* WHAT TO PRODUCE
Your task is to reproduce the material exactly. Put each line that is not blank into a JSON list as a string.

* SOURCE DATA
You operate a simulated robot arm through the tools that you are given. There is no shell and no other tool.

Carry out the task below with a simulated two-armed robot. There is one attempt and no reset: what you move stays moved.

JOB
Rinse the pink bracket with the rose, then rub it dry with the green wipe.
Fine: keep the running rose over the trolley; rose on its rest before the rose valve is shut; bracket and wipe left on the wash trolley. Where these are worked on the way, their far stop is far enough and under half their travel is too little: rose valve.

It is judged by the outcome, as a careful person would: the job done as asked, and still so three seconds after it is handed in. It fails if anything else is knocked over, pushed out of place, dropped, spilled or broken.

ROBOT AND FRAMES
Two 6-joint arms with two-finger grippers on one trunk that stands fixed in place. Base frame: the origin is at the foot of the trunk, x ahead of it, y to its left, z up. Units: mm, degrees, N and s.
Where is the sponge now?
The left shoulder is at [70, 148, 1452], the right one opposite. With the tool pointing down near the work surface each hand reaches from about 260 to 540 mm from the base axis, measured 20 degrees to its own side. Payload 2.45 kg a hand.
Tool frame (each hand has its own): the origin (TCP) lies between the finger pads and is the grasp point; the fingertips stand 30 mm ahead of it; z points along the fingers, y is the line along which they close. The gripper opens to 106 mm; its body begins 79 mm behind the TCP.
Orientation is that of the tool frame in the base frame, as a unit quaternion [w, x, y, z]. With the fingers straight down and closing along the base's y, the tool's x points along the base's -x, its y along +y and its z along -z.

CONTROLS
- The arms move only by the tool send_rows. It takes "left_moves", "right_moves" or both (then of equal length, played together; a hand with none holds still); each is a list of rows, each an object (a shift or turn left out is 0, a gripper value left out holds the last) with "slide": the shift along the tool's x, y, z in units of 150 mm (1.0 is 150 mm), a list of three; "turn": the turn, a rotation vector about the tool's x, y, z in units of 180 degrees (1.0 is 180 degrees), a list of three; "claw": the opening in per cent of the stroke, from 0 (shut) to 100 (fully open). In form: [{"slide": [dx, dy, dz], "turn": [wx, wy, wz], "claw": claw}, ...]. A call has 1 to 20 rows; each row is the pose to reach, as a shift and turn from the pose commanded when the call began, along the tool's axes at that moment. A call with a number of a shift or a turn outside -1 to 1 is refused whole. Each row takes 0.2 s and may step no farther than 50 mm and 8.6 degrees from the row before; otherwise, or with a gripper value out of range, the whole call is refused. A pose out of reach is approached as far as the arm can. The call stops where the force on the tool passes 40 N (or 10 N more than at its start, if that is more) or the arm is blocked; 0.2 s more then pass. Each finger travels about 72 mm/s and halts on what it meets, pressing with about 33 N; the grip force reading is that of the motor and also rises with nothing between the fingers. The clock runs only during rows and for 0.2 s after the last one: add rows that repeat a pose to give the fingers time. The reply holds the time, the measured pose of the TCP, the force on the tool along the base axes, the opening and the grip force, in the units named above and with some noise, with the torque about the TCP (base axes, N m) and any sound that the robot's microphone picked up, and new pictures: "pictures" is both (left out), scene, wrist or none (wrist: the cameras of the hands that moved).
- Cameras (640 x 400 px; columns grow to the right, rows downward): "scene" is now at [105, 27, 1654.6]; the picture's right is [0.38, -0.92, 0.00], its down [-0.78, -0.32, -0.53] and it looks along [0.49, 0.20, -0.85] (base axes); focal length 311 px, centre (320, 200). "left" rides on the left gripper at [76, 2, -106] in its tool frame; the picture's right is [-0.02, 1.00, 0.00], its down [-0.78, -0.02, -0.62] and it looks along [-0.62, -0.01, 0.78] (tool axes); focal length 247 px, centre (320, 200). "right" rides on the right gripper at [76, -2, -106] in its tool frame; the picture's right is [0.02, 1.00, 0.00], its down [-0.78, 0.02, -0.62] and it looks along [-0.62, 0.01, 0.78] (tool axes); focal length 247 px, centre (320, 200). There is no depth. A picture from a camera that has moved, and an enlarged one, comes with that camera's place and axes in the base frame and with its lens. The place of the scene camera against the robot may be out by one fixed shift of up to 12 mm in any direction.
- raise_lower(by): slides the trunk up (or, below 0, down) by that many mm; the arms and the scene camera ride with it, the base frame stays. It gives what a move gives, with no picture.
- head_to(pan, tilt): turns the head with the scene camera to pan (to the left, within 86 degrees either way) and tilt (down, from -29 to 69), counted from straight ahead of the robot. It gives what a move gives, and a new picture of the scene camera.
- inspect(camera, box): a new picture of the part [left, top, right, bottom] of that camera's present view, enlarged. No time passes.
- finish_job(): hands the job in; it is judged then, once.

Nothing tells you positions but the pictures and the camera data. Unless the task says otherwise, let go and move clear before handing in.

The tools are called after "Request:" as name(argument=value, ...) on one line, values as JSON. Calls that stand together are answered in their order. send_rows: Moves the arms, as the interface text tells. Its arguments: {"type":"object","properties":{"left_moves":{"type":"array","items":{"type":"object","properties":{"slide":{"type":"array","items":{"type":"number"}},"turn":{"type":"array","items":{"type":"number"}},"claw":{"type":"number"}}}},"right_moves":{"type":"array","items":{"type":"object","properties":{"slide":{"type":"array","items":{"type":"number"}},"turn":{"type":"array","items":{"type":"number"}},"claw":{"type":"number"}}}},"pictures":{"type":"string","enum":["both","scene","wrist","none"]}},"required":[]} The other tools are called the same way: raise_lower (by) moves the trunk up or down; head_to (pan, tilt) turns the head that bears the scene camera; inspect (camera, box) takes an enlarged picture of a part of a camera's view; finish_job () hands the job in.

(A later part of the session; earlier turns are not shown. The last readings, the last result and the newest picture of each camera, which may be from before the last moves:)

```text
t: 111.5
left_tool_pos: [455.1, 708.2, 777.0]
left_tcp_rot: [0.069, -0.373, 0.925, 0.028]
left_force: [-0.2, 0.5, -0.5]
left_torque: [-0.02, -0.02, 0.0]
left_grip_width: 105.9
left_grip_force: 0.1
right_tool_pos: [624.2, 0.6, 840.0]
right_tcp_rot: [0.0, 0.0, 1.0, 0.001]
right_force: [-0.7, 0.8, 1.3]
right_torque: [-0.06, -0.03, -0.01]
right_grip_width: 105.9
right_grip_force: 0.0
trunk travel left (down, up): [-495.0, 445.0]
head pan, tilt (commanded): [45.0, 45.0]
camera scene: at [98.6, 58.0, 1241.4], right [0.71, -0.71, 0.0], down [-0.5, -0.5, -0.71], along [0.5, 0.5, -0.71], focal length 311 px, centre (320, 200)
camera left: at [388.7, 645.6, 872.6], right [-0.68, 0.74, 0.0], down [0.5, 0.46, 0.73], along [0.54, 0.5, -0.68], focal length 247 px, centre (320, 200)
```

* TASK SOLUTION
[
  "You operate a simulated robot arm through the tools that you are given. There is no shell and no other tool.",
  "Carry out the task below with a simulated two-armed robot. There is one attempt and no reset: what you move stays moved.",
  "JOB",
  "Rinse the pink bracket with the rose, then rub it dry with the green wipe.",
  "Fine: keep the running rose over the trolley; rose on its rest before the rose valve is shut; bracket and wipe left on the wash trolley. Where these are worked on the way, their far stop is far enough and under half their travel is too little: rose valve.",
  "It is judged by the outcome, as a careful person would: the job done as asked, and still so three seconds after it is handed in. It fails if anything else is knocked over, pushed out of place, dropped, spilled or broken.",
  "ROBOT AND FRAMES",
  "Two 6-joint arms with two-finger grippers on one trunk that stands fixed in place. Base frame: the origin is at the foot of the trunk, x ahead of it, y to its left, z up. Units: mm, degrees, N and s.",
  "Where is the sponge now?",
  "The left shoulder is at [70, 148, 1452], the right one opposite. With the tool pointing down near the work surface each hand reaches from about 260 to 540 mm from the base axis, measured 20 degrees to its own side. Payload 2.45 kg a hand.",
  "Tool frame (each hand has its own): the origin (TCP) lies between the finger pads and is the grasp point; the fingertips stand 30 mm ahead of it; z points along the fingers, y is the line along which they close. The gripper opens to 106 mm; its body begins 79 mm behind the TCP.",
  "Orientation is that of the tool frame in the base frame, as a unit quaternion [w, x, y, z]. With the fingers straight down and closing along the base's y, the tool's x points along the base's -x, its y along +y and its z along -z.",
  "CONTROLS",
  "- The arms move only by the tool send_rows. It takes \"left_moves\", \"right_moves\" or both (then of equal length, played together; a hand with none holds still); each is a list of rows, each an object (a shift or turn left out is 0, a gripper value left out holds the last) with \"slide\": the shift along the tool's x, y, z in units of 150 mm (1.0 is 150 mm), a list of three; \"turn\": the turn, a rotation vector about the tool's x, y, z in units of 180 degrees (1.0 is 180 degrees), a list of three; \"claw\": the opening in per cent of the stroke, from 0 (shut) to 100 (fully open). In form: [{\"slide\": [dx, dy, dz], \"turn\": [wx, wy, wz], \"claw\": claw}, ...]. A call has 1 to 20 rows; each row is the pose to reach, as a shift and turn from the pose commanded when the call began, along the tool's axes at that moment. A call with a number of a shift or a turn outside -1 to 1 is refused whole. Each row takes 0.2 s and may step no farther than 50 mm and 8.6 degrees from the row before; otherwise, or with a gripper value out of range, the whole call is refused. A pose out of reach is approached as far as the arm can. The call stops where the force on the tool passes 40 N (or 10 N more than at its start, if that is more) or the arm is blocked; 0.2 s more then pass. Each finger travels about 72 mm/s and halts on what it meets, pressing with about 33 N; the grip force reading is that of the motor and also rises with nothing between the fingers. The clock runs only during rows and for 0.2 s after the last one: add rows that repeat a pose to give the fingers time. The reply holds the time, the measured pose of the TCP, the force on the tool along the base axes, the opening and the grip force, in the units named above and with some noise, with the torque about the TCP (base axes, N m) and any sound that the robot's microphone picked up, and new pictures: \"pictures\" is both (left out), scene, wrist or none (wrist: the cameras of the hands that moved).",
  "- Cameras (640 x 400 px; columns grow to the right, rows downward): \"scene\" is now at [105, 27, 1654.6]; the picture's right is [0.38, -0.92, 0.00], its down [-0.78, -0.32, -0.53] and it looks along [0.49, 0.20, -0.85] (base axes); focal length 311 px, centre (320, 200). \"left\" rides on the left gripper at [76, 2, -106] in its tool frame; the picture's right is [-0.02, 1.00, 0.00], its down [-0.78, -0.02, -0.62] and it looks along [-0.62, -0.01, 0.78] (tool axes); focal length 247 px, centre (320, 200). \"right\" rides on the right gripper at [76, -2, -106] in its tool frame; the picture's right is [0.02, 1.00, 0.00], its down [-0.78, 0.02, -0.62] and it looks along [-0.62, 0.01, 0.78] (tool axes); focal length 247 px, centre (320, 200). There is no depth. A picture from a camera that has moved, and an enlarged one, comes with that camera's place and axes in the base frame and with its lens. The place of the scene camera against the robot may be out by one fixed shift of up to 12 mm in any direction.",
  "- raise_lower(by): slides the trunk up (or, below 0, down) by that many mm; the arms and the scene camera ride with it, the base frame stays. It gives what a move gives, with no picture.",
  "- head_to(pan, tilt): turns the head with the scene camera to pan (to the left, within 86 degrees either way) and tilt (down, from -29 to 69), counted from straight ahead of the robot. It gives what a move gives, and a new picture of the scene camera.",
  "- inspect(camera, box): a new picture of the part [left, top, right, bottom] of that camera's present view, enlarged. No time passes.",
  "- finish_job(): hands the job in; it is judged then, once.",
  "Nothing tells you positions but the pictures and the camera data. Unless the task says otherwise, let go and move clear before handing in.",
  "The tools are called after \"Request:\" as name(argument=value, ...) on one line, values as JSON. Calls that stand together are answered in their order. send_rows: Moves the arms, as the interface text tells. Its arguments: {\"type\":\"object\",\"properties\":{\"left_moves\":{\"type\":\"array\",\"items\":{\"type\":\"object\",\"properties\":{\"slide\":{\"type\":\"array\",\"items\":{\"type\":\"number\"}},\"turn\":{\"type\":\"array\",\"items\":{\"type\":\"number\"}},\"claw\":{\"type\":\"number\"}}}},\"right_moves\":{\"type\":\"array\",\"items\":{\"type\":\"object\",\"properties\":{\"slide\":{\"type\":\"array\",\"items\":{\"type\":\"number\"}},\"turn\":{\"type\":\"array\",\"items\":{\"type\":\"number\"}},\"claw\":{\"type\":\"number\"}}}},\"pictures\":{\"type\":\"string\",\"enum\":[\"both\",\"scene\",\"wrist\",\"none\"]}},\"required\":[]} The other tools are called the same way: raise_lower (by) moves the trunk up or down; head_to (pan, tilt) turns the head that bears the scene camera; inspect (camera, box) takes an enlarged picture of a part of a camera's view; finish_job () hands the job in.",
  "(A later part of the session; earlier turns are not shown. The last readings, the last result and the newest picture of each camera, which may be from before the last moves:)",
  "```text",
  "t: 111.5",
  "left_tool_pos: [455.1, 708.2, 777.0]",
  "left_tcp_rot: [0.069, -0.373, 0.925, 0.028]",
  "left_force: [-0.2, 0.5, -0.5]",
  "left_torque: [-0.02, -0.02, 0.0]",
  "left_grip_width: 105.9",
  "left_grip_force: 0.1",
  "right_tool_pos: [624.2, 0.6, 840.0]",
  "right_tcp_rot: [0.0, 0.0, 1.0, 0.001]",
  "right_force: [-0.7, 0.8, 1.3]",
  "right_torque: [-0.06, -0.03, -0.01]",
  "right_grip_width: 105.9",
  "right_grip_force: 0.0",
  "trunk travel left (down, up): [-495.0, 445.0]",
  "head pan, tilt (commanded): [45.0, 45.0]",
  "camera scene: at [98.6, 58.0, 1241.4], right [0.71, -0.71, 0.0], down [-0.5, -0.5, -0.71], along [0.5, 0.5, -0.71], focal length 311 px, centre (320, 200)",
  "camera left: at [388.7, 645.6, 872.6], right [-0.68, 0.74, 0.0], down [0.5, 0.46, 0.73], along [0.54, 0.5, -0.68], focal length 247 px, centre (320, 200)",
  "```"
]